Frank goes on to describe what needs to be done to make this object
model more substantial:

| The fundamental components of any object model are:
| 1. data structures that can represent object state
| 2. ways to associate behavior (object methods) with the object state
| 3. ways for the object methods to access and operate on that state
| As a result, what is needed to progress toward a Web object model is:
| 1. a richer base representation than HTML, in order to better
| represent "object state" (in particular, better support for semantic
| identification of fields, rather than simply supporting presentation
| aspects of data)
| 2. an API to this state, so that programs can readily access it
| (without complex parsing)
| 3. an enhanced ability to define relationships between this state
| and specified pieces of code that can serve as object methods

And goes on to consider XML, DOM, RDF, and some other technologies that
may help the Web rise to this task.

Let's compare this with what you (Roy) consider an object model:

> What I view to be the HTTP object model is the theory of HTTP resource
> access and manipulation from the black-box viewpoint of an HTTP client.
> That is, the model of the server's resources that a client must "imagine"
> they are manipulating via the HTTP interface. In that sense, the HTTP
> object model is always abstract.

See, now, I find this fascinating. I would never have called this
HTTP's "object model" at first, but rereading it, I can see all kinds
of things that I consider to be part of an object model: interfaces,
encapsulation, data hiding. So yeah, now I do think this makes for
an interesting abstract model, and want to hear more of your thoughts on
it. And you're right, it's different from other "object models":

> The HTTP object model differs from things like the Document Object Model
> (DOM) [1] and OMG's Object Management Architecture [2]. DOM considers the
> object model to be the set of interfaces for manipulating a document
> as a hierarchy of objects (i.e., what HTTP would refer to as one
> representation of a resource after it has been delivered to the client).
> In that sense, what DOM is defining is an API for client-side manipulation
> of the entities present in a hypermedia workspace (a concrete model).
> [1]
> [2]

See now, I would consider both of these to be object models, too. Which
means, like the Cheshire Cat, a word like "object model" means exactly
what I want it to mean, no more, no less.

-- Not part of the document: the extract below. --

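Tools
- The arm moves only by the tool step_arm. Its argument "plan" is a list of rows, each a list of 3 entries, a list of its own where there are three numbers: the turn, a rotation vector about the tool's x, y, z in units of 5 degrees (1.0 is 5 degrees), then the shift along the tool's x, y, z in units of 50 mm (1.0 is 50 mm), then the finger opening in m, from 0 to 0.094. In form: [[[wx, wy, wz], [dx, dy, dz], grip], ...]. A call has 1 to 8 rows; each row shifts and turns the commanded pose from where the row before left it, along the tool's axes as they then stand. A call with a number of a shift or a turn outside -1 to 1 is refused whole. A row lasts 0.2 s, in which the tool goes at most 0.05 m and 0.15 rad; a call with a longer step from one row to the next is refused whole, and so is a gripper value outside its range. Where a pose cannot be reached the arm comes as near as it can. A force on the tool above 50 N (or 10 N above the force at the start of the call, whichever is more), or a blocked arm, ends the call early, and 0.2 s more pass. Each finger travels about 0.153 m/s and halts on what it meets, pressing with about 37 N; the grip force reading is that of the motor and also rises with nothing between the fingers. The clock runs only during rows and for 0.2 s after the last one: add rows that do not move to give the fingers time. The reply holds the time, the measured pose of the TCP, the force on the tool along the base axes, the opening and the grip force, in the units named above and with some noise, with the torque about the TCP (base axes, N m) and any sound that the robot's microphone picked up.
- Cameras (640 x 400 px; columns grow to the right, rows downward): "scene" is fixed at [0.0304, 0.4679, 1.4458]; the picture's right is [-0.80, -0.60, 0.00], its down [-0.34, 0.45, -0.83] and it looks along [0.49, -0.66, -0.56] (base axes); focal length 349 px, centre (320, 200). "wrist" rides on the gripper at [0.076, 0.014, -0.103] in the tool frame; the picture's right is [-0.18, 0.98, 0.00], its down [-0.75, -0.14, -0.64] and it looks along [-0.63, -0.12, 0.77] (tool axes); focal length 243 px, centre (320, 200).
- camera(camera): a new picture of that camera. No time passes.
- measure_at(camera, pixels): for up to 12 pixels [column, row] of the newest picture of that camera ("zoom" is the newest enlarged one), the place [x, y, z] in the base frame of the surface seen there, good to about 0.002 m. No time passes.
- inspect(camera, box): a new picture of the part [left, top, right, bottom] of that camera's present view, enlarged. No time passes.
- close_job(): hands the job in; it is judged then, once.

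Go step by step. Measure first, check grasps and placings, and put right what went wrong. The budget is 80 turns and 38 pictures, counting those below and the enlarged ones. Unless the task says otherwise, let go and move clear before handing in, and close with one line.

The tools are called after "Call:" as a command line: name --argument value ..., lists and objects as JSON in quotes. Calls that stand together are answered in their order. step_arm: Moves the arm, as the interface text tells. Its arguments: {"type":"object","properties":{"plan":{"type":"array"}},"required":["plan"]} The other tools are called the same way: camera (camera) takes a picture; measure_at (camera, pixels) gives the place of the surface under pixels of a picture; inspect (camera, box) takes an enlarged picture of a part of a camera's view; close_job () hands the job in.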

> OMG's view of object model is given by example in CORBA 2.1 (below).
> The real definition is supposed to be in the OMA Guide, but I have
> yet to find a copy of that.

Ugh, I know, I can't find the OMA guide either --- browsing OMG's web
site is almost as painful as... browsing Microsoft's Web site. For all
of their "where do you want to go, toadie?" hype, is a
land of dangling links and lack of information. Example: being the
naturally curious person I am, I want to know more about COM++++++
(however many plusses there are now, I'm still nonplussed). So I go to

and take the link from there to DCOM (for which, since the page is in
frames, the URL does not show in the browser). Both the DCOM
technical overview nor the DCOM business overview give 404 Object Not
Found errors. (By the way, why is world leader Microsoft.Com still
using a HTTP 1.0 web server? Are HTTP 1.1 Web servers not available?)

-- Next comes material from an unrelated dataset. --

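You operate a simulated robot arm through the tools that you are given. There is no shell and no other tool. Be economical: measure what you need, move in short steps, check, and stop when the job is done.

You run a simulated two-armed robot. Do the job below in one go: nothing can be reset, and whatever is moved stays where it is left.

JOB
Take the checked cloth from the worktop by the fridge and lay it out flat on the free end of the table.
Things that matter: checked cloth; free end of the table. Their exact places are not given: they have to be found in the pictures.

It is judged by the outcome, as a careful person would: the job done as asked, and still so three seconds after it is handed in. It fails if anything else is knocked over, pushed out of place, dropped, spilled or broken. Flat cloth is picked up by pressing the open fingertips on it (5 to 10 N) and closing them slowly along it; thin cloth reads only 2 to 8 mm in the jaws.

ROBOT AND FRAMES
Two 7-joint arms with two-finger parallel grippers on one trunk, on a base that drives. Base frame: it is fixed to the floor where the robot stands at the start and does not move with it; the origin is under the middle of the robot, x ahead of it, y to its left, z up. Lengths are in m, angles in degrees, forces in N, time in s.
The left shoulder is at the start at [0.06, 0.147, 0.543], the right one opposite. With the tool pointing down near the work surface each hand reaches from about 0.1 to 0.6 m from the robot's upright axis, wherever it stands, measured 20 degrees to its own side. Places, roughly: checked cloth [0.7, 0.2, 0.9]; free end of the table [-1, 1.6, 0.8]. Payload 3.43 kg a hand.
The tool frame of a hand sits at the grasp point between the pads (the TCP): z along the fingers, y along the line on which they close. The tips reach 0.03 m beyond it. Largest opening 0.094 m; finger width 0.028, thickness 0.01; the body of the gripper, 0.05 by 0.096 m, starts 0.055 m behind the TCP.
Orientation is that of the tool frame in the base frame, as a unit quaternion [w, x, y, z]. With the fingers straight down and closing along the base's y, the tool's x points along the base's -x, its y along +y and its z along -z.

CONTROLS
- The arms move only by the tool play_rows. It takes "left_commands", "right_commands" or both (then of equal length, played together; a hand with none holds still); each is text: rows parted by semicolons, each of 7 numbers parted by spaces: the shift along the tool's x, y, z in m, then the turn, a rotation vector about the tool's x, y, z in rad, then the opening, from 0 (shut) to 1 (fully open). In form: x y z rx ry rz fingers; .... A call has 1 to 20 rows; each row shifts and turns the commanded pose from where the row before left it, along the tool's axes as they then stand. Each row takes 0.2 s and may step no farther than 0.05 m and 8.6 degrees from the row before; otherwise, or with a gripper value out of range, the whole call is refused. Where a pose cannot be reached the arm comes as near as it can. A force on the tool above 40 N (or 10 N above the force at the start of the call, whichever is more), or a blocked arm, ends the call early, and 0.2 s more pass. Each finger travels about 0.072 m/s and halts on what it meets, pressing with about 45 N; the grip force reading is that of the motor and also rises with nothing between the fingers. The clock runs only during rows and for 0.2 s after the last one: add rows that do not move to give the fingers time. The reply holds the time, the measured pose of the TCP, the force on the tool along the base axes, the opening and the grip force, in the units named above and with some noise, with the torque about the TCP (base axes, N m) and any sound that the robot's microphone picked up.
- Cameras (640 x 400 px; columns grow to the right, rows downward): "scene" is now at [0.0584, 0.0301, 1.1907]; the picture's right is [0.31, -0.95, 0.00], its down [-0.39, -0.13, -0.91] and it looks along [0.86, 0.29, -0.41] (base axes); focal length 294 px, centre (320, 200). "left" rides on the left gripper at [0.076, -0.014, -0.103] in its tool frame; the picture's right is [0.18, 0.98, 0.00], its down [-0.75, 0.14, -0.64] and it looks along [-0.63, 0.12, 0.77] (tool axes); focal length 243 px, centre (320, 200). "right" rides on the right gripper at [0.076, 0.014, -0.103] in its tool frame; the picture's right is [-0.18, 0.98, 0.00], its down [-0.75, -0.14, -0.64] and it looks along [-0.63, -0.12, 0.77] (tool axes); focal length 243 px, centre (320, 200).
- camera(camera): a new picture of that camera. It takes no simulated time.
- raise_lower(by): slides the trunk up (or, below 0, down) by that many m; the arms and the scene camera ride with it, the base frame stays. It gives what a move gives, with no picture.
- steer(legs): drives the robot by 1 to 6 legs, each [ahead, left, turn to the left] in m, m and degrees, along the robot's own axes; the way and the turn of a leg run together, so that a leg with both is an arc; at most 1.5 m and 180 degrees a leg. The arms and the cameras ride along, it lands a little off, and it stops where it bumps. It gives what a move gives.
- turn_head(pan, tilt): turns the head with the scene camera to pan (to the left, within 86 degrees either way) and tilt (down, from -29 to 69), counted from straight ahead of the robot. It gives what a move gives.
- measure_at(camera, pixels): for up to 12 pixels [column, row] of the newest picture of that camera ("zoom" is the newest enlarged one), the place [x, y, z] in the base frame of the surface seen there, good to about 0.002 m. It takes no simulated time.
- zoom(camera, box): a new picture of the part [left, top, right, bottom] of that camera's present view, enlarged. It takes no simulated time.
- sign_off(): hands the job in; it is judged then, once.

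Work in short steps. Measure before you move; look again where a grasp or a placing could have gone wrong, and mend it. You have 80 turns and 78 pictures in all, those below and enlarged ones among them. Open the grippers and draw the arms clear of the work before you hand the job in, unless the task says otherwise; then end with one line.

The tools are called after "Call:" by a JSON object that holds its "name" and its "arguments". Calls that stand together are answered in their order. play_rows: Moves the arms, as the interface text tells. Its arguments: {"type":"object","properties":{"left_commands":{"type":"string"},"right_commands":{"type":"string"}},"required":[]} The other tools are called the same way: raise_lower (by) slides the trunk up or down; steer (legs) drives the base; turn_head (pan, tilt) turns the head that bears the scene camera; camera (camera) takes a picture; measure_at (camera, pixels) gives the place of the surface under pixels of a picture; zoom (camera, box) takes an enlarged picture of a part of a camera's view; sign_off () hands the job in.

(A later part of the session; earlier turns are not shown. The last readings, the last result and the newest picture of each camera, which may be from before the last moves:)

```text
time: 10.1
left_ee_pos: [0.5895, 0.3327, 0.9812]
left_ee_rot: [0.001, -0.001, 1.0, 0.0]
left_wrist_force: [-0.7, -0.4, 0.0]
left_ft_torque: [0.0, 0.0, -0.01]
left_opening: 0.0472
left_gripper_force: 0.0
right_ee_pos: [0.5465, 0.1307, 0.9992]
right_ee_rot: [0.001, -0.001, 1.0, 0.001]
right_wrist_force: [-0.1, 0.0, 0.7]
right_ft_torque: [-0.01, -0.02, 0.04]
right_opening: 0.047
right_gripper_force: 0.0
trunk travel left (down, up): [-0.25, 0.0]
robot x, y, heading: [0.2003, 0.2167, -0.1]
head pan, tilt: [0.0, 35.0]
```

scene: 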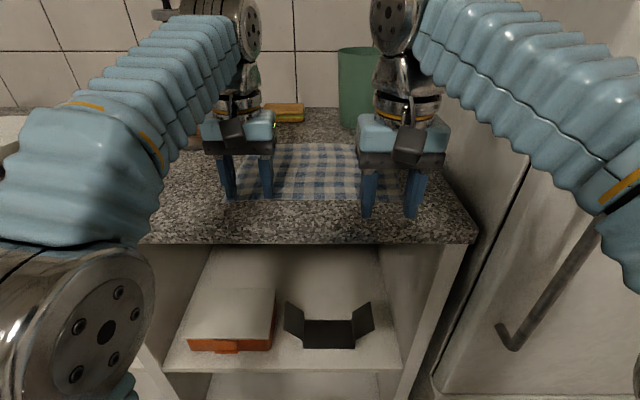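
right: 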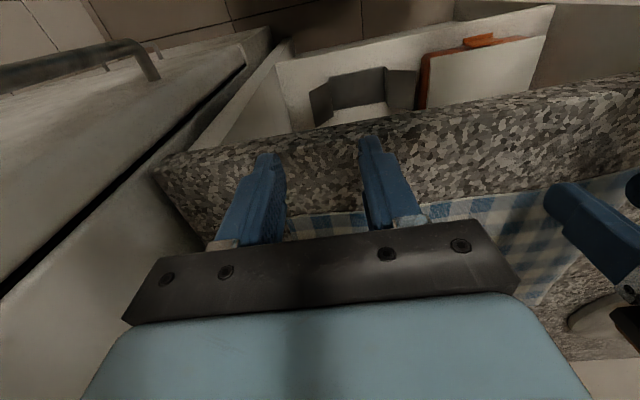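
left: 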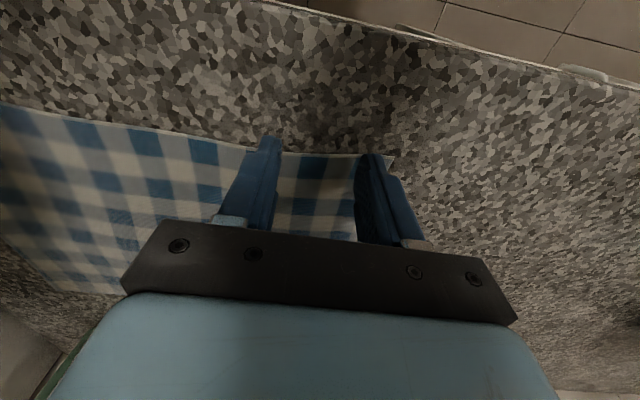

So then I figure, forget DCOM, I'll look into COM+. Let me tell you, it
is IMPOSSIBLE for me to tell what COM+ is from looking on the Microsoft
web page. It's an object model. It's a component model. It's a
communication model. It's a transaction model. It's an event model.
It's a runtime service model. It's a floorwax and a dessert topping and
nature's laxative, too. Who's in charge here???

> Anybody have their own definition [of "object model"]?

I think the problem with object models is, everyone has their own
definition. Still, the work you (Roy) described for the HTTP object
model sounds compelling to me. Just like, if Jim Whitehead were to
expound on an abstraction for distributed authoring and versioning that
encapsulated the lessons of WebDAV, I would look forward to that, too.

One more thing, the OMG object model:

> In CORBA V2.1 August 1997, Section 1.1:
> The object model provides an organized presentation of object concepts
> and terminology. It defines a partial model for computation that embodies
> the key characteristics of objects as realized by the submitted
> technologies. The OMG object model is abstract in that it is not directly
> realized by any particular technology. The model described here is a
> concrete object model. A concrete object model may differ from the
> abstract object model in several ways:
> o It may elaborate the abstract object model by making it more
> specific, for example, by defining the form of request parameters
> or the language used to specify types.
> o It may populate the model by introducing specific instances of
> entities defined by the model, for example, specific objects,
> specific operations, or specific types.
> o It may restrict the model by eliminating entities or placing
> additional restrictions on their use.
> An object system is a collection of objects that isolates the
> requestors of services (clients) from the providers of services by a
> well-defined encapsulating interface. In particular, clients are
> isolated from the implementations of services as data representations
> and executable code.
> The object model first describes concepts that are meaningful to
> clients, including such concepts as object creation and identity,
> requests and operations, types and signatures. It then describes
> concepts related to object implementations, including such concepts as
> methods, execution engines, and activation.
> The object model is most specific and prescriptive in defining
> concepts meaningful to clients. The discussion of object
> implementation is more suggestive, with the intent of allowing maximal
> freedom for different object technologies to provide different ways of
> implementing objects.
> There are some other characteristics of object systems that are
> outside the scope of the object model. Some of these concepts are
> aspects of application architecture, some are associated with specific
> domains to which object technology is applied. Such concepts are more
> properly dealt with in an architectural reference model. Examples of
> excluded concepts are compound objects, links, copying of objects,
> change management, and transactions. Also outside the scope of the
> object model are the details of control structure: the object model
> does not say whether clients and/or servers are single-threaded or
> multi-threaded, and does not specify how event loops are programmed
> nor how threads are created, destroyed, or synchronized.
> This object model is an example of a classical object model, where a
> client sends a message to an object. Conceptually, the object
> interprets the message to decide what service to perform. In the
> classical model, a message identifies an object and zero or more
> actual parameters. As in most classical object models, a distinguished
> first parameter is required, which identifies the operation to be
> performed; the interpretation of the message by the object involves
> selecting a method based on the specified operation. Operationally, of
> course, method selection could be performed either by the object or
> the ORB.

So "abstract object model" = not realized by any particular technology.
"concrete object model" = realized by some particular technology.
"classical object model" = client sends messages to objects.
and no object model contains information about the control structure.

Which means, I guess, that threads and event loops I guess have their
own models. Which means that my own PhD work is not an "object model"
but an "event model". With a twist of garnish (add the word "global"
and it's a "Global Event Model (GEM)" in neon lights... :).


I hope you know that this will go down on your permanent record.